Quest4_TheLost Posted June 21, 2012 Posted June 21, 2012 Well after looking at the last problems I had with this guy I really liked. I made a few post about him wasn't sure if he was interested because of lack on conversation on his part. But I realize I wasn't doing much to start a conversation either. Not only that I always wait for the guy to txt or call me. Even when I'm totally interested in the person. I've heard to many guys say how crazy women get and to needy and clingy. I'm thinkin what the hell is that suppose to mean? SO if I enjoy your company and want to drop you a phone call or txt once a day or every other day I look crazy? So I just don't do it. I also refuse to make the first move and don't really like being touched by ppl. I don't share my feelings often because I hate feeling vulnerable. Since the last guy I was dating didn't initiate much conversation it didnt get far. We did go out alot though initiated by him. Is there anything I can do to over come this fear of rejection and being vulnerable?
MooBear Posted June 23, 2012 Posted June 23, 2012 First of all: I don't think ANYONE is good at dating. It's pretty much luck of the draw. Some guys can't stand clingy girls, some guys love it! It all depends on the person you're dating. I wish I had a fix for you to be less afraid of rejection but that is just human nature. We all fear rejection. I used to be painfully shy and wouldn't even talk to guys and my friends told me to just put myself out there, what was the worst that could happen?

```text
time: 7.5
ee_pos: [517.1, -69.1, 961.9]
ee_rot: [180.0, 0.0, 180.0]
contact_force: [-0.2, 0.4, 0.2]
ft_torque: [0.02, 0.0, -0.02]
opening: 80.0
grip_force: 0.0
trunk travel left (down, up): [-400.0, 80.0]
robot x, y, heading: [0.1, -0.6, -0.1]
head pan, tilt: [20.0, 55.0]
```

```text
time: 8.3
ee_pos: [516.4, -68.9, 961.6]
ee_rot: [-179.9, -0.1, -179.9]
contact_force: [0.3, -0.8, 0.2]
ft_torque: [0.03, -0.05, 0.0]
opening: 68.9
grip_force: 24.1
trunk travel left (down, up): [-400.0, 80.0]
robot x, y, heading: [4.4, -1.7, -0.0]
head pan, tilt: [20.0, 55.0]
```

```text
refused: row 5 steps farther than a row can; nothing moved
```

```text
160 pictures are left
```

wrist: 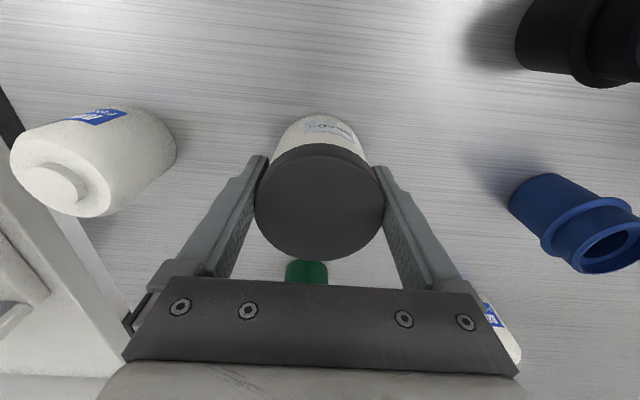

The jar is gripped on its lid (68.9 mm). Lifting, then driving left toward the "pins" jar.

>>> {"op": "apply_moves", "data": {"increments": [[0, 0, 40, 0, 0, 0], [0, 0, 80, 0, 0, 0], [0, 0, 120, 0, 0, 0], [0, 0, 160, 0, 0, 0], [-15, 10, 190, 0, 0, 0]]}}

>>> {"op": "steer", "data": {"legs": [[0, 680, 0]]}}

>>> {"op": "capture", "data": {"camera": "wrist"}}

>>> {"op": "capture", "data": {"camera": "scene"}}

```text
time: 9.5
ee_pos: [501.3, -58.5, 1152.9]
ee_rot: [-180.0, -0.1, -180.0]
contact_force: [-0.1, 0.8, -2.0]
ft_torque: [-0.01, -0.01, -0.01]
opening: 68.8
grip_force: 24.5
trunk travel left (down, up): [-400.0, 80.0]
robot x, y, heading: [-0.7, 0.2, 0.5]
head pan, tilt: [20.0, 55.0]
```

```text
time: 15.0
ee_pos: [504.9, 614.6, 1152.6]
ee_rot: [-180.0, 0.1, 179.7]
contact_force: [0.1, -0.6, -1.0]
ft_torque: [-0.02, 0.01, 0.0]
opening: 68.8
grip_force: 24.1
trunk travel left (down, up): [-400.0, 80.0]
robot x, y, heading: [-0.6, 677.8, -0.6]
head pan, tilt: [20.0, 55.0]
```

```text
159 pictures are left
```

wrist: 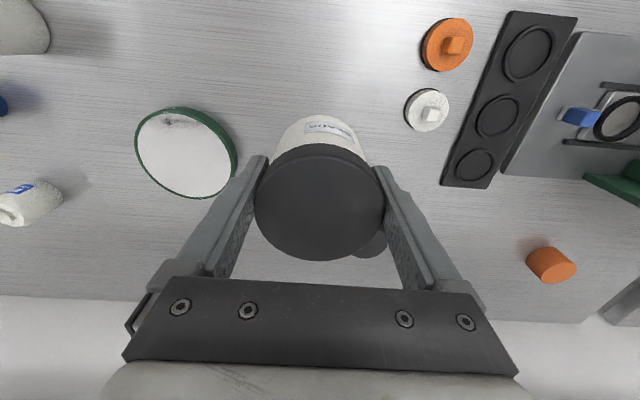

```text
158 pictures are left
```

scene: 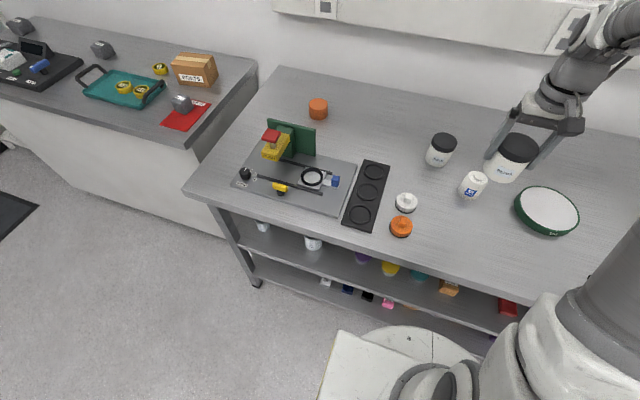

And so I did. And I got knocked back a few times, I got awkward text messages after the third date (you know, you're really great but I'm just not ready blah blah blah) and after a while it just stopped being so scary! Just remember: the worst thing they can do is say "No" and that is not a reflection on your worth as a person - that's a decision they have made based on their own wants and needs. Hope that helps x
Author Quest4_TheLost Posted June 25, 2012 Author Posted June 25, 2012 Ty moobear I really appriciate your reply.. It was more that after I got into the relationship itself.. I think at some point your suppose to show your vulnerable side in a relationship.. I just couldn't do it. But looking at it again I think your right about the luck of the draw. If I couldn't show my vulnerable side to this guy there was probably good reason. I just felt to insecure with him..
SJC2008 Posted June 25, 2012 Posted June 25, 2012 Too much contact too soon is a bad thing frim either end. The best way to show a man interest is by being reliable! Answer his texts/calls and if he asks you out on a day you can't reassure him and offer an alternative. "I'd like to but have to do xxx, can you do it x day?". Also, don't be afraid to initiate contact but do so sparingly and never initiate contact 1st after a date, that's his job. Basically initiate enough to let him know you are interested but not too much to scare him away.
Author Quest4_TheLost Posted June 25, 2012 Author Posted June 25, 2012 Yea I didn't.. I rarley ever txted him and normally let him txt me first. In the beginning he would txt everyday all day and even call me, even though he said he really didn't like talking on the phone. After we had a an argument things changed. He seemed distant and I was just not secure with his actions. Yet he still would txt atleast once a day and we were spending alot of time together. It was a weird circle of mixed signals.. This lead to me breaking it off.. But I realized that maybe I could have done more. I could have communicated more. I also realize I was very hesitant to give him affection or use indearing terms like baby or what not and he would do so with me. I couldn't share my feelings with him either. This was after dating on and off at 4 months. Reevaluating the situation I just wasn't comfortoable with the hot and cold behavior. I'm sure if and when I meet the right guy who isn't all over the place and confused himself will leave me in a better place to beable to put myself out there more. Its normal to be standoffish in the beginning. But you should get to a point where you can fel comfortable with eachother. You shouldn't be afraid to share your feelings, or to show affection or to even contact them. The whole thing just got really awkward. This I also blame myslelf for now looking back shouldn't have let him pull me back in to this rollercoaster. Guess I'm just lonley.